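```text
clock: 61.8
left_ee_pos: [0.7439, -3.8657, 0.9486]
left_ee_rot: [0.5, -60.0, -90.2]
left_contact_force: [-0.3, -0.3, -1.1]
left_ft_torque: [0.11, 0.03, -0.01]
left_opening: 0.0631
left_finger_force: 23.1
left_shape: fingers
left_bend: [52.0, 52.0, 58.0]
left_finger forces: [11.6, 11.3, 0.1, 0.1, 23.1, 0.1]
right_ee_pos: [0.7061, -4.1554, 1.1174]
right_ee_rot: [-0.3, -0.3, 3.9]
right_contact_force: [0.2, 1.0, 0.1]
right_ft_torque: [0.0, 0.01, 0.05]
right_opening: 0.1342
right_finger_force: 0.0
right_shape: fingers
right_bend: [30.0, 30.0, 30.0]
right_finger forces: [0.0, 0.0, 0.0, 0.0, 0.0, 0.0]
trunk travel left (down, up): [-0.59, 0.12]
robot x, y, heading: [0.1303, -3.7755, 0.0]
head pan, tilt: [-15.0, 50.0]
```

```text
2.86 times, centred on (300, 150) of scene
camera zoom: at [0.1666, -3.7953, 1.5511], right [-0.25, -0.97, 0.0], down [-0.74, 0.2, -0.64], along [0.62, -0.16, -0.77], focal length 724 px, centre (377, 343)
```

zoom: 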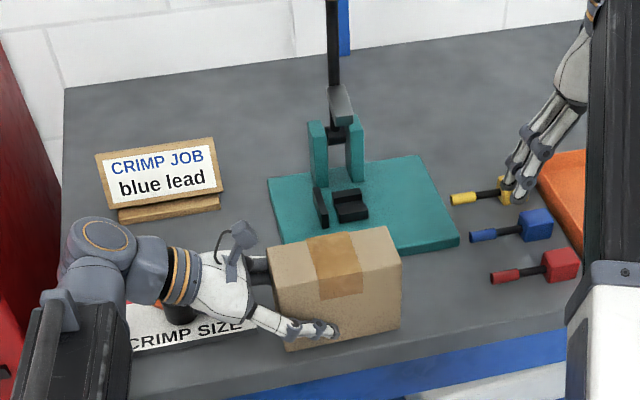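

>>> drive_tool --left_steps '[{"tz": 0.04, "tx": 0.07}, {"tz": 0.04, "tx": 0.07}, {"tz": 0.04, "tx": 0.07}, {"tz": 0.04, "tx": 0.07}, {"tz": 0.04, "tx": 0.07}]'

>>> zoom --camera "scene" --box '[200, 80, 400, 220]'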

• _EXERCISE DIRECTIONS_:
Omit any images, then output the listing exactly.

• _FINAL RESULT_:
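```text
clock: 61.8
left_ee_pos: [0.7439, -3.8657, 0.9486]
left_ee_rot: [0.5, -60.0, -90.2]
left_contact_force: [-0.3, -0.3, -1.1]
left_ft_torque: [0.11, 0.03, -0.01]
left_opening: 0.0631
left_finger_force: 23.1
left_shape: fingers
left_bend: [52.0, 52.0, 58.0]
left_finger forces: [11.6, 11.3, 0.1, 0.1, 23.1, 0.1]
right_ee_pos: [0.7061, -4.1554, 1.1174]
right_ee_rot: [-0.3, -0.3, 3.9]
right_contact_force: [0.2, 1.0, 0.1]
right_ft_torque: [0.0, 0.01, 0.05]
right_opening: 0.1342
right_finger_force: 0.0
right_shape: fingers
right_bend: [30.0, 30.0, 30.0]
right_finger forces: [0.0, 0.0, 0.0, 0.0, 0.0, 0.0]
trunk travel left (down, up): [-0.59, 0.12]
robot x, y, heading: [0.1303, -3.7755, 0.0]
head pan, tilt: [-15.0, 50.0]
```

```text
2.86 times, centred on (300, 150) of scene
camera zoom: at [0.1666, -3.7953, 1.5511], right [-0.25, -0.97, 0.0], down [-0.74, 0.2, -0.64], along [0.62, -0.16, -0.77], focal length 724 px, centre (377, 343)
```

zoom: 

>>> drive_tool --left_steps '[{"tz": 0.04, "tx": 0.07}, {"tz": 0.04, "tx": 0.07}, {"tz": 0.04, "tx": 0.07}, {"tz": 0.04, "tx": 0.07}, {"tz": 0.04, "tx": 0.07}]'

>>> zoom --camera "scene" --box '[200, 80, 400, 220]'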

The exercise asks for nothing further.